Interdepartmental teams were involved in the planning for supplies that would be needed in the new ICU care areas. However, this was a repetitive process that required regular assessments to modify the par level of many items to meet the needs of the patients. The number of intravenous (IV) infusion pumps needed was underestimated. Each patient required at least 4 to 5 continuous infusions. Thankfully, more IV pumps were purchased, and the hospital did not have to explore alternative ways to deliver IV medications. Tube feeding bags and pumps were in short supply; a different pump and delivery bag were purchased and used at one of the hospital campuses providing plenty of supply. Innovative ways to obtain needed equipment such as nontraditional vendors as well as borrowing equipment from area pediatric and rehabilitation hospitals were a major source of stress that needed constant, aggressive surveillance. This was an iterative process with multiple changes along the way requiring frequent and clear communication with the distribution team. The situation was complicated by the fact that all acute care hospitals were struggling to obtain the same equipment.
Redeployment of staff required education and support. Although a plan was in place for the didactic and shadow experience, the spike in COVID admissions limited the ability of all nurses to complete the training before deployment. Just-in-time training on the unit supplemented by online education had to be used. The staff identified the shadow experience as being most beneficial in preparing them for deployment.
Consistent patient assignments and assigning familiar staff geographically was a lesson learned over time. Historically, this institution has strong collaborative relationships with staff from different areas and roles. These relationships proved to be vital to the success of all the care teams. The social work department played a major role in fostering teams, especially during difficult situations.
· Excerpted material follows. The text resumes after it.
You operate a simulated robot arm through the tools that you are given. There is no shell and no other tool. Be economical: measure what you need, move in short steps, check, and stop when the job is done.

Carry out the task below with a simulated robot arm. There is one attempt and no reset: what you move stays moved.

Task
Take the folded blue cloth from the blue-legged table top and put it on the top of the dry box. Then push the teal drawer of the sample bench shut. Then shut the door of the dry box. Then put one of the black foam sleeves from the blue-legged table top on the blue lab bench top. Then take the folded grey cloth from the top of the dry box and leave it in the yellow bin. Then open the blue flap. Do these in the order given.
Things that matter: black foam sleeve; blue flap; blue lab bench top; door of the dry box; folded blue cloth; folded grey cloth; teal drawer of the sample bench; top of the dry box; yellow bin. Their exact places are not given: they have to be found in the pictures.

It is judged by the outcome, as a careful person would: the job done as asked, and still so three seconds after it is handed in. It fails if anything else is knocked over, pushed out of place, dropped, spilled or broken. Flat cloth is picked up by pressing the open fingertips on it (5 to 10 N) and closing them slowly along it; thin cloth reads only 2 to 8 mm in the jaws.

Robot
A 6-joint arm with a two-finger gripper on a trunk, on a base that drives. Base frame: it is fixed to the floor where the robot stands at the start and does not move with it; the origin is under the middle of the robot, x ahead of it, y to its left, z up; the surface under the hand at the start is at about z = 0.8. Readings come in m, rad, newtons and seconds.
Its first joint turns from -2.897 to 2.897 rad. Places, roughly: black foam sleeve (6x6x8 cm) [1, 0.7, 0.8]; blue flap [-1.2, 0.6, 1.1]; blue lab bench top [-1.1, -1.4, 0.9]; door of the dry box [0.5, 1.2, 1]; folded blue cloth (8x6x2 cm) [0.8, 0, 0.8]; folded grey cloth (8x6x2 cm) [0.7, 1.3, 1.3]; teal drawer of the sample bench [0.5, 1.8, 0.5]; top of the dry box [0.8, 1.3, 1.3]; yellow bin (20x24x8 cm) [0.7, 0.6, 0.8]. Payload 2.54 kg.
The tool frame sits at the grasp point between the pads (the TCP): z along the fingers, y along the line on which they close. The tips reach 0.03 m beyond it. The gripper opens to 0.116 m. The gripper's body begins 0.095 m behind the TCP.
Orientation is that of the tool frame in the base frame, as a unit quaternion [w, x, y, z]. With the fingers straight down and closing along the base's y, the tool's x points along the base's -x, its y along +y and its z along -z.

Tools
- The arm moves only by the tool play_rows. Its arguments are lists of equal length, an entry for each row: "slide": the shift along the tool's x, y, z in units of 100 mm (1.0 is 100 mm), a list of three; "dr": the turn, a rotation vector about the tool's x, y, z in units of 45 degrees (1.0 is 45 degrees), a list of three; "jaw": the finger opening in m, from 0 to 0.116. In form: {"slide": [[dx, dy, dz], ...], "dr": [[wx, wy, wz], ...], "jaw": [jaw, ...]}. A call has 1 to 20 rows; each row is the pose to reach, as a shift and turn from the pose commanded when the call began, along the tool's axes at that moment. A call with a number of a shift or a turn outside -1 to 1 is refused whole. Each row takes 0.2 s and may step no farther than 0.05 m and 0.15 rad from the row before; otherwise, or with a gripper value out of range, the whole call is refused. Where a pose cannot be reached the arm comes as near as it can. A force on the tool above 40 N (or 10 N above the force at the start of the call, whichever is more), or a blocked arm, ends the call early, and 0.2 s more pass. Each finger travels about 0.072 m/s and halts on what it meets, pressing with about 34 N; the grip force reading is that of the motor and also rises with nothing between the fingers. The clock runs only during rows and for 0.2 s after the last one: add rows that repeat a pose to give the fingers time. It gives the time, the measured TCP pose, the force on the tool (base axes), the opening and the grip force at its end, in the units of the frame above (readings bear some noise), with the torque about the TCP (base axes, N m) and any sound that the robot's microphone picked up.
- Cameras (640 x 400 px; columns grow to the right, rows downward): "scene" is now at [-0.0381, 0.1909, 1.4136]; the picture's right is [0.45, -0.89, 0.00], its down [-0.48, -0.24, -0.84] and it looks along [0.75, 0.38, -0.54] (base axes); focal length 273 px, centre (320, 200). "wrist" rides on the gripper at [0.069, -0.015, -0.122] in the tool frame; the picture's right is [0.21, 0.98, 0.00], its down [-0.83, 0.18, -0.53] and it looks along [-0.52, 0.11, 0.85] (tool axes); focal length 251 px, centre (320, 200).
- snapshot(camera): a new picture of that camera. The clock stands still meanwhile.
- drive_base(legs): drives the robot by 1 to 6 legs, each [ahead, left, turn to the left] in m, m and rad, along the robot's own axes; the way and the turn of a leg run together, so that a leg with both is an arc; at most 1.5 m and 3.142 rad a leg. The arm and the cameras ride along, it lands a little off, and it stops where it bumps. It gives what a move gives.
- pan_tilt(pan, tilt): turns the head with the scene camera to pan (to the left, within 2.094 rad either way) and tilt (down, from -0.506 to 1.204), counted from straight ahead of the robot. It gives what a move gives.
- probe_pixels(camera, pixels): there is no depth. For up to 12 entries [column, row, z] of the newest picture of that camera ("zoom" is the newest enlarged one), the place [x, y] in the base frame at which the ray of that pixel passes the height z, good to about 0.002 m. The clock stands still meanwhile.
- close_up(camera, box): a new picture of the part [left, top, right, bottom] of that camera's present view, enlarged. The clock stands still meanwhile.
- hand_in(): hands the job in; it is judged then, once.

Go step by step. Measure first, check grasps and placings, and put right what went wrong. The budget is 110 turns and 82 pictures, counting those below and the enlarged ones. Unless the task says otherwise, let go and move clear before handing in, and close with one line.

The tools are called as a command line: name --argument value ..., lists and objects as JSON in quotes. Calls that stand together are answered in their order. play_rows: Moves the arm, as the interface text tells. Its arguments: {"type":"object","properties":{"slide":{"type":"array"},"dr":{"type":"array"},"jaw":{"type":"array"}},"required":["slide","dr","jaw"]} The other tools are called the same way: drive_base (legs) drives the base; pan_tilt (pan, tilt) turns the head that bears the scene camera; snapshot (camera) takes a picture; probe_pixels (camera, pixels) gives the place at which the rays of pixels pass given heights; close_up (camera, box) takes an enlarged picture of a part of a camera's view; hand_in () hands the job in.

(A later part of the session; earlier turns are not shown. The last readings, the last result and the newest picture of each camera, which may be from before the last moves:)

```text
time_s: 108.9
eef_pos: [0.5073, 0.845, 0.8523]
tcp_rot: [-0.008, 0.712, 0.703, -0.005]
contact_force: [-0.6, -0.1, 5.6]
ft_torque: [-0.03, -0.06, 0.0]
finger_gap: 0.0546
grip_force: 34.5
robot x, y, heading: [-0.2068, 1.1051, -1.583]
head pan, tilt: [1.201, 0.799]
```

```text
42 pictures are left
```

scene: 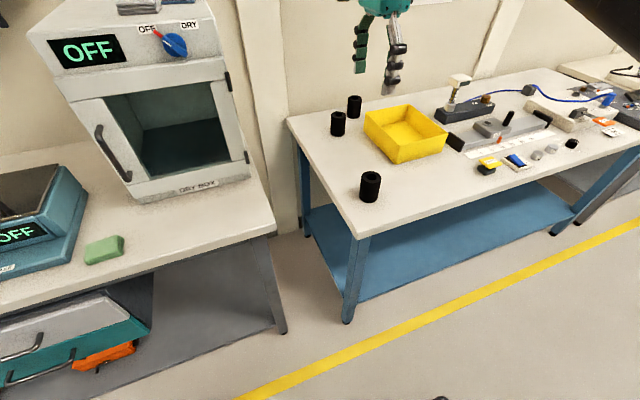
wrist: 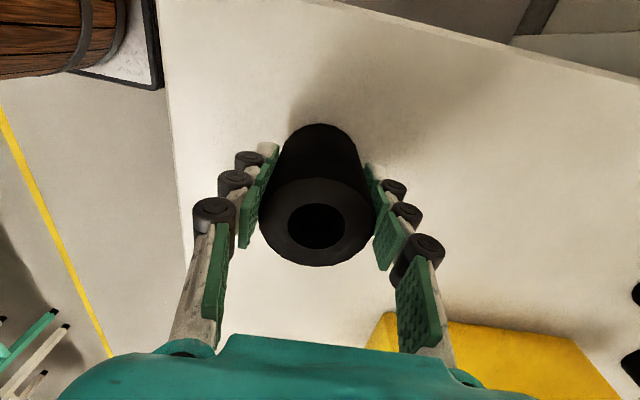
The importance of clear communication with staff cannot be overemphasized. Regular, structured rounding and huddles were remarkably effective. Multiple emails, particularly emails sent out late in the evening (especially on Fridays), were less successful. This was a challenge because there was less leadership support to alert the staff in person of acute changes, such as frequent PPE changes.
The hospital worked to provide some built-in support with weekly debriefing sessions. Scrubs were also provided for staff who wanted to change at work. Family meals and essential groceries could be ordered at work from the cafeteria for take home. A wellness checklist was posted for the end of the shift for staff to take stock of their well-being, and hospital resources for stress support were posted.
As the surge resolved, “staffing down” became a new emotional bridge to cross. Staff were returning to their home units. This was both a relief and a stress. The staff had become an emotional support for each other during the surge. The critical care staff were experiencing the same stressors, and this created a bond and an informal support system. When they returned to their unit, they were no longer in touch. The staff moved back to COVID-capable units where COVID-negative and COVID-positive patients were collocated. On multiple occasions, staff expressed this was a difficult transition.
Beth Israel Deaconess Medical Center experienced the largest surge of ICU patients within a hospital system in the state of Massachusetts. The ICU capacity was expanded by 93% from 77 to 149 beds, and the surge was maintained for approximately 9 weeks. Planning for the surge of critically ill patients required a thoughtful, collaborative approach. The preparation phase was an important time where teams were formed to identify necessary resources to expand the ICU environment quickly and efficiently. Educational training including shadow experiences before the actual surge was valuable. Ongoing staff support and communication from nursing leadership were necessary to ensure safe, effective care for critically ill patients in a new and dynamic environment.